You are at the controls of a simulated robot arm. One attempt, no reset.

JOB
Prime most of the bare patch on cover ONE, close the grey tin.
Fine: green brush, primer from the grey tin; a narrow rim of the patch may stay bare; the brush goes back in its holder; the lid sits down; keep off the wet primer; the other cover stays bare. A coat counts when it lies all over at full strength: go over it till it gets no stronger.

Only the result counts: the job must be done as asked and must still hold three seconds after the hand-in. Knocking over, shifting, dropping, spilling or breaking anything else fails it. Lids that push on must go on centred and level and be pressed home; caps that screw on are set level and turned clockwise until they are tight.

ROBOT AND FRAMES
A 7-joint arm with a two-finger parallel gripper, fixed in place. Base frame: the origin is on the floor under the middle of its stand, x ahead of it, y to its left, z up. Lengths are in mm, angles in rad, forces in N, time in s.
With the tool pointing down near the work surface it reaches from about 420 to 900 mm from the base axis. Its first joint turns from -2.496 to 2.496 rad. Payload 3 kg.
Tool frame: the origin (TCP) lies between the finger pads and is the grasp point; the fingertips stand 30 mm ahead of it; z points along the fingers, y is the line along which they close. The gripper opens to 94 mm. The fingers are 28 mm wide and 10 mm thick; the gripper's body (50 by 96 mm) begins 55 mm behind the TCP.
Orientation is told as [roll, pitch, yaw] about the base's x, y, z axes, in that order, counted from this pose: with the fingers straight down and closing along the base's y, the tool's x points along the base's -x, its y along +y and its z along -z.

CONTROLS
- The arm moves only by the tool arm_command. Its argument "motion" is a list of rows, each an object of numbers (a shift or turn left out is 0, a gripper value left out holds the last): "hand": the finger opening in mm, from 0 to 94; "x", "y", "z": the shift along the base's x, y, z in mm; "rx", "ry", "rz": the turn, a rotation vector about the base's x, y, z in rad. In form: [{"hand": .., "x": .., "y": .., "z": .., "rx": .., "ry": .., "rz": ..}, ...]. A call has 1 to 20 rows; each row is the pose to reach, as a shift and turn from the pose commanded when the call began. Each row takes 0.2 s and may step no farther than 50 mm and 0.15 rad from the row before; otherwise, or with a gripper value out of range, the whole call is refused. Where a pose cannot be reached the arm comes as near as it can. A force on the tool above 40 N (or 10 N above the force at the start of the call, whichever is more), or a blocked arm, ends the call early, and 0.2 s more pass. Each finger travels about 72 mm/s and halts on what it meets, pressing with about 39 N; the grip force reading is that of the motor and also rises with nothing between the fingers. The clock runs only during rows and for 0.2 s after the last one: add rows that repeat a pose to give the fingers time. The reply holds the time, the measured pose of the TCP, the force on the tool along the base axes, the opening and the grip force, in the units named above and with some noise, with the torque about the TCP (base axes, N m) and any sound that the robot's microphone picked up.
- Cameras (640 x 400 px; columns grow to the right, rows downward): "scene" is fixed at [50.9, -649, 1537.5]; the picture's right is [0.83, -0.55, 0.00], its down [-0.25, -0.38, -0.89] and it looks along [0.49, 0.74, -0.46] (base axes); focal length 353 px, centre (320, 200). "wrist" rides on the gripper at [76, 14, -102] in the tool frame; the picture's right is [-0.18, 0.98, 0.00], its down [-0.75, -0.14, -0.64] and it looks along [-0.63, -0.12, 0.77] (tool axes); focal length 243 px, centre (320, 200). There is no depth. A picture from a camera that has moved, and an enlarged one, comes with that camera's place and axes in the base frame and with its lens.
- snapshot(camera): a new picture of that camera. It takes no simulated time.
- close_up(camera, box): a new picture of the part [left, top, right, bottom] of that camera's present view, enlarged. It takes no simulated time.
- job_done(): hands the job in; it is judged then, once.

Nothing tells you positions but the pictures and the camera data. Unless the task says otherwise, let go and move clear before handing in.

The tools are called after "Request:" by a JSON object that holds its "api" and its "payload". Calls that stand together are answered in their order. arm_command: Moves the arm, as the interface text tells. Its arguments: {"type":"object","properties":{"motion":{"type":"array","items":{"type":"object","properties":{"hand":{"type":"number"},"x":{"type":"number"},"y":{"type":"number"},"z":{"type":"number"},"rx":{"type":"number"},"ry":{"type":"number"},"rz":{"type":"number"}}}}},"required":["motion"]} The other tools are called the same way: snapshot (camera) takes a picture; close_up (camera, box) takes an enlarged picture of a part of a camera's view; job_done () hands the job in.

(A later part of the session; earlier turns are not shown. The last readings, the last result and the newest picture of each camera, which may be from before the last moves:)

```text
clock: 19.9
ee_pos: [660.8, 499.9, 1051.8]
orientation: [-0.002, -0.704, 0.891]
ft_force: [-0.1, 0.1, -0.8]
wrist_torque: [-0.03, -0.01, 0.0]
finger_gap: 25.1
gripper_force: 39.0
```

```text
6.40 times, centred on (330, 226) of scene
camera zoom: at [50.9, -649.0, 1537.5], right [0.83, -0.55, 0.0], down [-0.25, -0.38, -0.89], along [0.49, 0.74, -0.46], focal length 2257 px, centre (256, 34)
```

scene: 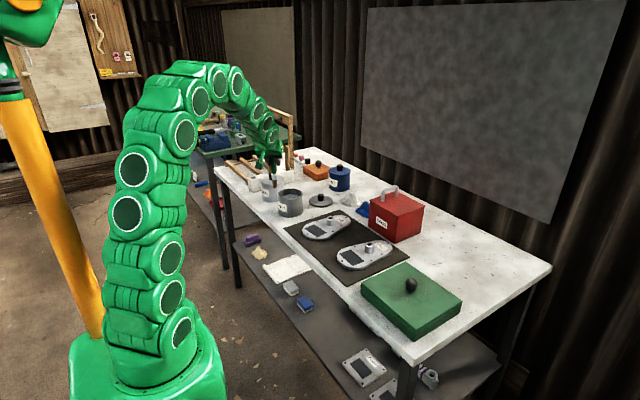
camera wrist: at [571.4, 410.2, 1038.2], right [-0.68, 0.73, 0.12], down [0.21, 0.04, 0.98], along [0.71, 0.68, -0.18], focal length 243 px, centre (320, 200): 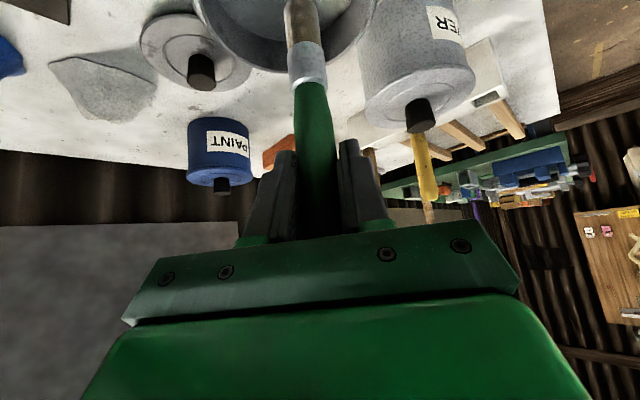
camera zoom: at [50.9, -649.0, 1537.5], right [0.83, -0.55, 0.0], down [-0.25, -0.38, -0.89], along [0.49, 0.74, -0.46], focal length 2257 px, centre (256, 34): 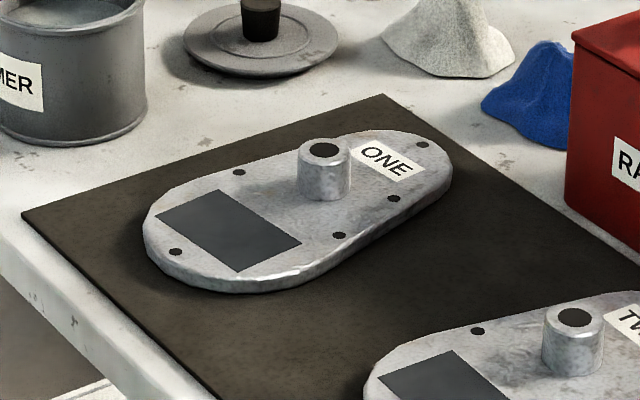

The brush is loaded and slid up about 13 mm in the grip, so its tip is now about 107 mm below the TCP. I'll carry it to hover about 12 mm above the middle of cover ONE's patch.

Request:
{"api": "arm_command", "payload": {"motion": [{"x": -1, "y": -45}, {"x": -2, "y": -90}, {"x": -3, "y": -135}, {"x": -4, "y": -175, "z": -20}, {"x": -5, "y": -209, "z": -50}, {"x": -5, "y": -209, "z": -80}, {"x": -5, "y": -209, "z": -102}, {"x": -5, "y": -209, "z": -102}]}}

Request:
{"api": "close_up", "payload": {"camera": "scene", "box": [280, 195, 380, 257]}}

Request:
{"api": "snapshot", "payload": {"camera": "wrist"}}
------------------------
WORK TO DO:
Quote exactly the stretch of lines above that starts at the first one and ends at the line with "Prime most of", and nothing beyond it.

SOLUTION TO THE EXERCISE:
You are at the controls of a simulated robot arm. One attempt, no reset.

JOB
Prime most of the bare patch on cover ONE, close the grey tin.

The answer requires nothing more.